1º Cenário: IBS e CBS NÃO compõem a base de cálculo do ICMS
– Base de cálculo do IBS e CBS: R$ 1.000,00
- IBS = 0,1% de R$ 1.000,00 = R$ 1,00
- CBS = 8,8% de R$ 1.000,00 = R$ 88,00
– Base de cálculo do ICMS: R$ 1.136,36
- ICMS = 12% de R$ 1.136,36 = R$ 136,36
Total de tributos Apurados:
- IBS: R$ 1,00
- CBS: R$ 88,00
- ICMS: R$ 136,36
- Carga Tributária: R$ 225,36
2º Cenário: IBS e CBS compõem a base de cálculo do ICMS
– Base de cálculo do IBS e CBS: R$ 1.000,00
- IBS = 0,1% de R$ 1.000,00 = R$ 1,00
- CBS = 8,8% de R$ 1.000,00 = R$ 88,00
– Base de cálculo do ICMS: R$ 1.237,50
- ICMS = 12% de R$ 1.237,50 = R$ 148,50
Total de tributos Apurados:
- IBS: R$ 1,00
- CBS: R$ 88,00
- ICMS: R$ 148,50
- Carga Tributária: R$ 237,50
Os cálculos apresentados demonstram, de forma inequívoca, o impacto significativo da inclusão do IBS e da CBS na base de cálculo do ICMS, resultando em um acréscimo na arrecadação estadual, e, por consequência, em um aumento da carga tributária suportada pelos contribuintes.
Sem a aprovação do PLP 16/2025, esse mecanismo de cálculo, cria uma base de incidência ampliada, e gera um efeito de tributação em cascata, elevando o custo das operações sem qualquer contrapartida direta em termos de simplificação ou neutralidade tributária – princípios que, ironicamente, foram amplamente defendidos como pilares da Reforma Tributária.
A Reforma Tributária já está em curso e seus desdobramentos irão transformar radicalmente a estrutura fiscal do país.
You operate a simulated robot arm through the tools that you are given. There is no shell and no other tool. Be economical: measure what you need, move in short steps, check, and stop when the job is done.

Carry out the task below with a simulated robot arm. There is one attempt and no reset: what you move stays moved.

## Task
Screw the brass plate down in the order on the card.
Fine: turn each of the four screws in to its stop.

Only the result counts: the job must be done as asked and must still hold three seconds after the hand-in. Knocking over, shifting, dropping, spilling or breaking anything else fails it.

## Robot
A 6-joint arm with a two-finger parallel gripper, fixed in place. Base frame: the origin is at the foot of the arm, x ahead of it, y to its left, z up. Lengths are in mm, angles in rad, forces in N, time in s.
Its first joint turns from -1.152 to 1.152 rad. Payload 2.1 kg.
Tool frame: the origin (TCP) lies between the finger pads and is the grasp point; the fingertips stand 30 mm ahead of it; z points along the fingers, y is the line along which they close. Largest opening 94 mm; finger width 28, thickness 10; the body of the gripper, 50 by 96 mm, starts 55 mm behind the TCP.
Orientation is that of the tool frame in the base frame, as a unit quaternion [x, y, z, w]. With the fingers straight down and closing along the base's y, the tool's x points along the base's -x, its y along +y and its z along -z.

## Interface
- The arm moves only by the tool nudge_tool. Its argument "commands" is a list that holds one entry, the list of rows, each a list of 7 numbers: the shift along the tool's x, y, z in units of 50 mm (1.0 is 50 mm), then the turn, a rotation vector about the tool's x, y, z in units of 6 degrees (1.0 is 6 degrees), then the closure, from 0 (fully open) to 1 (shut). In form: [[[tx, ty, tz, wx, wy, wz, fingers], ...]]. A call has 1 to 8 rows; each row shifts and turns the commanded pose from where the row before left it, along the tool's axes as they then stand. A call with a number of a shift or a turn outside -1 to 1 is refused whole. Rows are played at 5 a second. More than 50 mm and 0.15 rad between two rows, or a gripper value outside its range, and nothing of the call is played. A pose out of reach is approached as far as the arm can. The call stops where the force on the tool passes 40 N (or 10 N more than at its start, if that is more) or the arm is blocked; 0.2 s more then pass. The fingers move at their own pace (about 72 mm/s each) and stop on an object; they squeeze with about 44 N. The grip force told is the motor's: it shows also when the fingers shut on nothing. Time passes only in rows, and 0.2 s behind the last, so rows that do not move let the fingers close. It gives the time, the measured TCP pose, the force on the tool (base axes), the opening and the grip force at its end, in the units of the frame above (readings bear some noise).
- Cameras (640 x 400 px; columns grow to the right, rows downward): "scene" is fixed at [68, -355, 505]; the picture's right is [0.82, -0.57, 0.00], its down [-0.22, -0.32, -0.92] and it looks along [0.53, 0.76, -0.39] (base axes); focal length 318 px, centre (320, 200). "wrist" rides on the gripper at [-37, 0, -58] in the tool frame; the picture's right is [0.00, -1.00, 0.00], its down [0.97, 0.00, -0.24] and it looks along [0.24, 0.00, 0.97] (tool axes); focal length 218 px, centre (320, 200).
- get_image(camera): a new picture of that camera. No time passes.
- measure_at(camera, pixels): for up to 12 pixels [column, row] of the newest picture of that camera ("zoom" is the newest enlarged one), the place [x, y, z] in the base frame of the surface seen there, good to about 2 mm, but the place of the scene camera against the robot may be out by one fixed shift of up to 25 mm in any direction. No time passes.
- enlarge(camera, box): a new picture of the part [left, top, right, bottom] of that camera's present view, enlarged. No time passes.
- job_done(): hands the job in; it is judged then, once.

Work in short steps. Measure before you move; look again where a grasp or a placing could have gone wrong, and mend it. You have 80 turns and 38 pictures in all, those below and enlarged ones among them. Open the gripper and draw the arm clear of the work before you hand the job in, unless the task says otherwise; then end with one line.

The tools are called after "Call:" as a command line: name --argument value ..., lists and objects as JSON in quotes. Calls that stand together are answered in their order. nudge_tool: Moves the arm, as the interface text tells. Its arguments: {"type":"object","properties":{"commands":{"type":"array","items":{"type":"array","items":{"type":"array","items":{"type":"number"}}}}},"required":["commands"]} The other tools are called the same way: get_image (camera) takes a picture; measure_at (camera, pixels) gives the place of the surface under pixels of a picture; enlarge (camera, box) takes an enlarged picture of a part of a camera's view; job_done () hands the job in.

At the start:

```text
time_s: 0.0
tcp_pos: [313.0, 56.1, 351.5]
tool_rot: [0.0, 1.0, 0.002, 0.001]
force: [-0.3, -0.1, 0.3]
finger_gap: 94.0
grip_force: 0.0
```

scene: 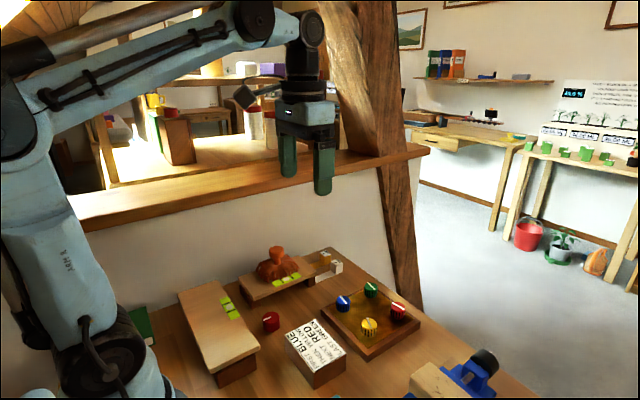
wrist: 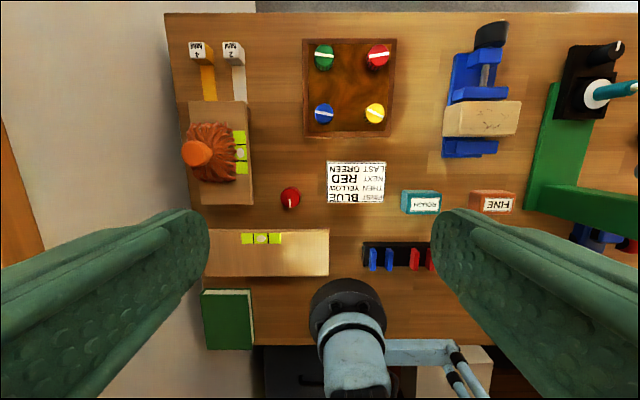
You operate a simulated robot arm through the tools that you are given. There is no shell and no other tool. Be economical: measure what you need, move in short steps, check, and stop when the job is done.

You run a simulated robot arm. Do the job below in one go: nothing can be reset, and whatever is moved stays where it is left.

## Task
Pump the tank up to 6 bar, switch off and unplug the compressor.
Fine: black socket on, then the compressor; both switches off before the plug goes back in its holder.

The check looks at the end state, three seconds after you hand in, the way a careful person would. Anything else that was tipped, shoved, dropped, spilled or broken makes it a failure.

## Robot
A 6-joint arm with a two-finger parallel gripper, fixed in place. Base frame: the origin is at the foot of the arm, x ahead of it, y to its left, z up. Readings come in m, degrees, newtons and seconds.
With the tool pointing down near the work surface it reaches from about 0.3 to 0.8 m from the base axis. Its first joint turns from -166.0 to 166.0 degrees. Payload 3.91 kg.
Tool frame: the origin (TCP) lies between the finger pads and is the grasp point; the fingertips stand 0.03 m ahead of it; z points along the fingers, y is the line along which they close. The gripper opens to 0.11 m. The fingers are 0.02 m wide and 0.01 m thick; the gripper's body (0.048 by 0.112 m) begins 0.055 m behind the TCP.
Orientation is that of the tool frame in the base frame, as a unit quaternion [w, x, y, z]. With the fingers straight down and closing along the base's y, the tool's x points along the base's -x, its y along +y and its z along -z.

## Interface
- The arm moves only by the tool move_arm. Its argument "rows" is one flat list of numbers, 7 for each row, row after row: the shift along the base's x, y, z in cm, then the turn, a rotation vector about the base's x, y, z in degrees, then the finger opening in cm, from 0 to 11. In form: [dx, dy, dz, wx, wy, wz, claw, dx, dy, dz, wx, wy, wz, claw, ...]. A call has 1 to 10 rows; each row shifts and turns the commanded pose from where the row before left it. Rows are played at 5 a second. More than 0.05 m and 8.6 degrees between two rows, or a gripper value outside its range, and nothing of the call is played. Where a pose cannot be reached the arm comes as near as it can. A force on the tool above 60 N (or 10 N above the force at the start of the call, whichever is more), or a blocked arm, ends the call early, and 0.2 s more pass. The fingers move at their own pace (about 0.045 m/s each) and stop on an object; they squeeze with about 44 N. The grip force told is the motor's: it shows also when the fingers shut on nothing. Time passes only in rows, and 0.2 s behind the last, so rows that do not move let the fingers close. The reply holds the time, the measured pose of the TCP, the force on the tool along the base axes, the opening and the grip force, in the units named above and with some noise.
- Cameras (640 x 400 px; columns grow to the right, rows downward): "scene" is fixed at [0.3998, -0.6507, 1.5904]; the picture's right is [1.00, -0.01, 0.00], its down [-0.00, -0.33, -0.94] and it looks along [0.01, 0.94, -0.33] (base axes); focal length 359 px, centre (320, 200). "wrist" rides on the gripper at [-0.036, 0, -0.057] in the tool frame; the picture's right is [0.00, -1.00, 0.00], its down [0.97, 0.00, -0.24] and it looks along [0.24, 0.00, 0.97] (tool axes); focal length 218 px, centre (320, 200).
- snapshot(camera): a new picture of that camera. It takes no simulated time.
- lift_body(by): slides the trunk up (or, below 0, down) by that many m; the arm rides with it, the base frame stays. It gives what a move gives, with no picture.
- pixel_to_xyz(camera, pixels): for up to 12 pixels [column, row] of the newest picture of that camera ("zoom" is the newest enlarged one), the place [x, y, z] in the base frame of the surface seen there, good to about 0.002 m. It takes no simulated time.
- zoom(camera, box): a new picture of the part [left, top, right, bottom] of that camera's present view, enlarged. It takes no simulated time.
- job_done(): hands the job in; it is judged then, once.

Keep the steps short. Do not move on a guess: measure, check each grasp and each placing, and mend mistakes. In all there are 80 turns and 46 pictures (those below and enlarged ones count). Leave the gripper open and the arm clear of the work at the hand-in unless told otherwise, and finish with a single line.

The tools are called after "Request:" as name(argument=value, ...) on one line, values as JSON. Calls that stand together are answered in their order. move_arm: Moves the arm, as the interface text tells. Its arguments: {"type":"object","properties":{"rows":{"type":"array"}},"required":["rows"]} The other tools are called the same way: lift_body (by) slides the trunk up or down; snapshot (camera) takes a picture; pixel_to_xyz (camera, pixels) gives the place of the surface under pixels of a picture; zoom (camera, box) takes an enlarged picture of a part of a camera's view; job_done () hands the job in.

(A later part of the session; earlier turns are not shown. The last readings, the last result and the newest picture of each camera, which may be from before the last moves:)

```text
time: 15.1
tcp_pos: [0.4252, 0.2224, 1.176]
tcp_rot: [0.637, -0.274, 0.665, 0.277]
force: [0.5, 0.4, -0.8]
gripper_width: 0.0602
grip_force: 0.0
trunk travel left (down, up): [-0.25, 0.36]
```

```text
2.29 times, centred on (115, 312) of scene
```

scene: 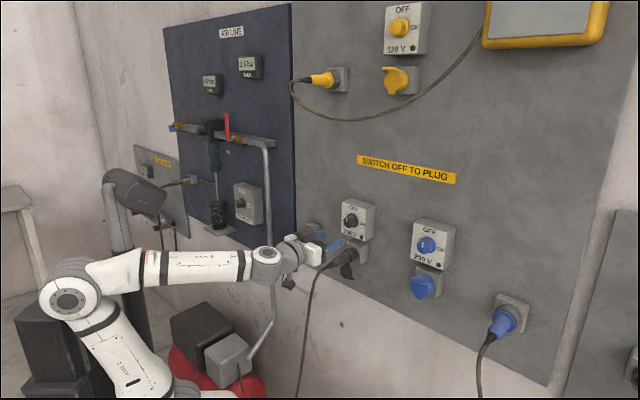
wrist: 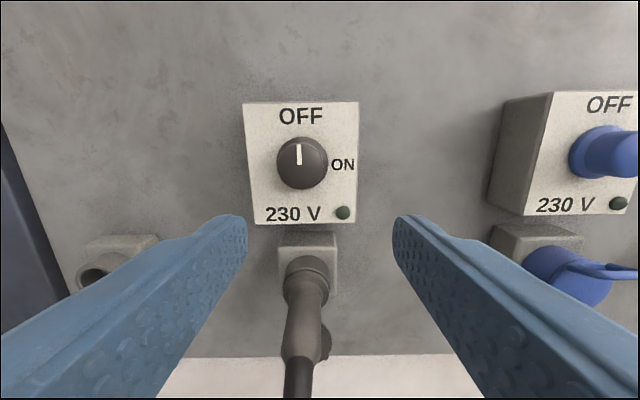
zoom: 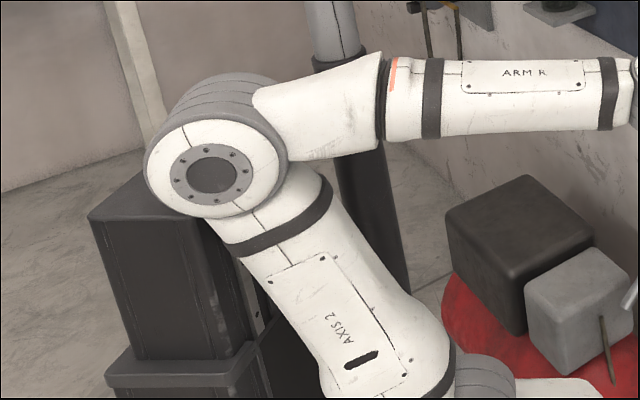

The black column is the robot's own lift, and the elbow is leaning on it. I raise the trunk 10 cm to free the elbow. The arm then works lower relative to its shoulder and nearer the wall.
A cada ajuste legislativo, surge o risco iminente de alterações substanciais nas bases de cálculo de tributos, que, sem a devida atenção, poderão resultar em um aumento expressivo da carga tributária para os contribuintes. A falta de acompanhamento detalhado desse processo coloca as empresas em uma posição vulnerável, expondo-as a custos inesperados, autuações fiscais e passivos tributários pesados. Estamos, de fato, diante de uma possível nova “tese do século”, que pode gerar um novo marco jurídico e fiscal, com impactos profundos e duradouros para todos os contribuintes.